Il y a peu d’ingénieurs parmi les élus du Parlement.
En France, nous vivons une situation particulièrement paradoxale. Les bons élèves du secondaire obtiennent généralement un bac scientifique ; un pourcentage important des meilleurs titulaires de ce bac se dirige ensuite vers la filière classe préparatoire école d’ingénieurs. Limiter leur rôle ultérieur dans les décisions concernant l’ensemble de la société ne va donc pas dans le sens d’une utilisation optimale des ressources intellectuelles du pays.
Cette situation est d’autant plus surprenante que, via la tradition des corps techniques de l’État, la quintessence des ingénieurs que constituent les diplômés de l’École polytechnique avait bénéficié au XIXe siècle et pendant une grande partie du XXe d’un pouvoir important dans la prise de grandes décisions publiques, au moins dans les domaines de compétence de ces corps. Il n’est donc pas étonnant de constater le sentiment de descente aux enfers de certains de leurs membres (en particulier ceux des Ponts).
Un quasi-monopole de l’ENA
Pour comprendre la situation, il est important de connaître l’origine des véritables décideurs publics actuels et tout d’abord, dans l’administration.
Depuis la création en 1945 de l’École nationale d’administration, ses anciens ont peu à peu progressé vers l’acquisition d’un quasi-monopole parmi les détenteurs de postes de réel pouvoir au sein de l’administration française, supplantant fréquemment les fonctionnaires issus de formations spécialisées.
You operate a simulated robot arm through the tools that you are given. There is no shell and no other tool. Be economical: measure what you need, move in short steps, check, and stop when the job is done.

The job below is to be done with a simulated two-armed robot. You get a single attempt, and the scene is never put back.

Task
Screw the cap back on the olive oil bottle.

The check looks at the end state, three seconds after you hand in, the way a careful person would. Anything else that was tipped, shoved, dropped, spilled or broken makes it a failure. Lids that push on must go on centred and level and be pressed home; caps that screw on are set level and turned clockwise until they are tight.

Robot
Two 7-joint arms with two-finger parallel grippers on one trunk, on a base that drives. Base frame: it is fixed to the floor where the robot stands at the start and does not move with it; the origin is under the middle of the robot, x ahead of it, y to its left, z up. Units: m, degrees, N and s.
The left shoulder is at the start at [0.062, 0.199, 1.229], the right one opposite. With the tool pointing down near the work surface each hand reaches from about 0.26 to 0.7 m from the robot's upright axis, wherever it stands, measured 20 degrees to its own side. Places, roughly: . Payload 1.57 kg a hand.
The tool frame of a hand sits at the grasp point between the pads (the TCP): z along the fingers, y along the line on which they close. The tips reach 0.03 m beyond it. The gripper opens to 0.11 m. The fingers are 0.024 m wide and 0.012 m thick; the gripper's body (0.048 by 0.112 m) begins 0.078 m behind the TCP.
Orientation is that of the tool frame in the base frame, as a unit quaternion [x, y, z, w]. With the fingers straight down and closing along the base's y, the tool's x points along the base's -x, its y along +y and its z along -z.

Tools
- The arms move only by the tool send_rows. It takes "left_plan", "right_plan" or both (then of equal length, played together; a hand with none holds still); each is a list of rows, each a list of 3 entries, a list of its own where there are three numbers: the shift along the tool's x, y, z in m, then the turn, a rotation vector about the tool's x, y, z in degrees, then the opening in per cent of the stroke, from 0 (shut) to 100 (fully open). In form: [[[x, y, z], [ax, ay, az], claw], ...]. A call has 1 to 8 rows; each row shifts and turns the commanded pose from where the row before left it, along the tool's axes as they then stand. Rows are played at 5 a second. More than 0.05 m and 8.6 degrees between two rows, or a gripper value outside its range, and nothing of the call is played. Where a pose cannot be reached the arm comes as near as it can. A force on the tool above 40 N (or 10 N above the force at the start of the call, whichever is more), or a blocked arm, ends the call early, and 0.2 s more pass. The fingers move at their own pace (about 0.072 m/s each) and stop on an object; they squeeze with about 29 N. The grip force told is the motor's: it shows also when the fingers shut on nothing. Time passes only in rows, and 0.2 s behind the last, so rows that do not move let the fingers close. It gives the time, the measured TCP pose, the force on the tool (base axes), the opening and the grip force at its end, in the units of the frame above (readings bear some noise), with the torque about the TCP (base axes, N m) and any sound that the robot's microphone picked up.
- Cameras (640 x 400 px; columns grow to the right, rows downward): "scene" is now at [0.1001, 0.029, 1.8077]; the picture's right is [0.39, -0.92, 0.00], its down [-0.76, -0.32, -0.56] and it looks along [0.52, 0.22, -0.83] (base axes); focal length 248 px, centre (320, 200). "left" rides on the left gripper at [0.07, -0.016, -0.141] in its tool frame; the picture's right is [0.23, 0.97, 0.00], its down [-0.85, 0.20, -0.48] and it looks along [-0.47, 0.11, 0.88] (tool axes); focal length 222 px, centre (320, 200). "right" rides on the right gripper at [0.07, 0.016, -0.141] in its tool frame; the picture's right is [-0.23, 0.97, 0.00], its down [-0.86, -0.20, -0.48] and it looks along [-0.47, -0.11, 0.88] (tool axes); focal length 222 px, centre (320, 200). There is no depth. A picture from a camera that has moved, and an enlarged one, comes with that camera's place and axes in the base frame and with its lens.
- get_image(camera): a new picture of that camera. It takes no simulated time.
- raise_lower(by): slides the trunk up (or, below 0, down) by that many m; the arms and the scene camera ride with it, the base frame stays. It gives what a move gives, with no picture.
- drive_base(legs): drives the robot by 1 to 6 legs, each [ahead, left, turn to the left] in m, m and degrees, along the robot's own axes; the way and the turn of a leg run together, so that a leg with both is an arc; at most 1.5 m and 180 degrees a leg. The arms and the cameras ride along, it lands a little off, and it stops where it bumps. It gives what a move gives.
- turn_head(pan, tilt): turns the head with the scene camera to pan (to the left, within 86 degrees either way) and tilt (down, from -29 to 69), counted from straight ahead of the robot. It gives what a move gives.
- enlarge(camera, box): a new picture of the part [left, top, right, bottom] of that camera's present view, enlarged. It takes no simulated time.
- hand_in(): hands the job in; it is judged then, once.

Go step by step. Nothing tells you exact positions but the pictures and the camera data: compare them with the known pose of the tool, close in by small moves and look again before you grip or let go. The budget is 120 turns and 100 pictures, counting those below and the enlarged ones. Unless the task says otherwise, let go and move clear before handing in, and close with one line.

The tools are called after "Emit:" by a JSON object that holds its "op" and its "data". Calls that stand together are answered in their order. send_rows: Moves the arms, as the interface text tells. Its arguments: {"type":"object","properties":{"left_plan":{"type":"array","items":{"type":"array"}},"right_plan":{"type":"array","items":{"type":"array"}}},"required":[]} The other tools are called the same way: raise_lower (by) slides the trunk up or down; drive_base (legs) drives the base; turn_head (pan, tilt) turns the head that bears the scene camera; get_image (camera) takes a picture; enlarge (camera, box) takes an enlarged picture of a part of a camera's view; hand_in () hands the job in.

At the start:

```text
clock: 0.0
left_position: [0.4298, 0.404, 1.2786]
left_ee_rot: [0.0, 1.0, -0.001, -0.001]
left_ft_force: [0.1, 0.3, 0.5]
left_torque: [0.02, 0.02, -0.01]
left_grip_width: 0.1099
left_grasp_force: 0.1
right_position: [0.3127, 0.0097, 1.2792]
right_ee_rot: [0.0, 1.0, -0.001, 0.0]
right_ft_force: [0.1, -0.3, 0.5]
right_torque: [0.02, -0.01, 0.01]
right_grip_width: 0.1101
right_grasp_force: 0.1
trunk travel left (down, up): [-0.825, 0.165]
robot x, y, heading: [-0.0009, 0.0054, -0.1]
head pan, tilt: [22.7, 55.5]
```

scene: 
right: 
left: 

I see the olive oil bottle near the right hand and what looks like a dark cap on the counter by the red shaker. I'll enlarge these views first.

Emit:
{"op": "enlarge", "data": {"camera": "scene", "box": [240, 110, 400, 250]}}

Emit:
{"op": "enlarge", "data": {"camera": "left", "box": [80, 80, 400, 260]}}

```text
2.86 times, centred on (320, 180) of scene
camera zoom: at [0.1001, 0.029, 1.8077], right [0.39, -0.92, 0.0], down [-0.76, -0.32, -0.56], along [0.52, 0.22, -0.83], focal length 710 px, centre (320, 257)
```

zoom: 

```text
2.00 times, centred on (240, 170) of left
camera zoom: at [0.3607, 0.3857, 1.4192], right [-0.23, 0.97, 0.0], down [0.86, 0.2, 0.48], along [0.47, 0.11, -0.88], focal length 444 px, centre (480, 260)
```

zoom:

Simultanément, de nombreux énarques se sont lancés dans la politique ; ceux arrivés à des postes de président, de Premier ministre ou de ministre ont eu tendance à promouvoir aux postes administratifs de pouvoir ou dans les cabinets ministériels des fonctionnaires issus de la même formation.
En ce début du XXIe siècle, on aurait pu s’attendre à ce que les ingénieurs jouent un rôle de plus en plus important dans la prise de décisions de type régalien affectant nos sociétés dont la dépendance vis-à-vis d’objets, de systèmes et de services techniques ne cesse de croître. Or, de façon paradoxale, il semble qu’au moins dans le monde occidental la fin du XXe siècle et le début du xxie ont vu le rôle de l’ingénieur dans le débat public se réduire très souvent à la fourniture d’avis techniques à des décideurs des mondes administratif et politique généralement issus d’autres formations.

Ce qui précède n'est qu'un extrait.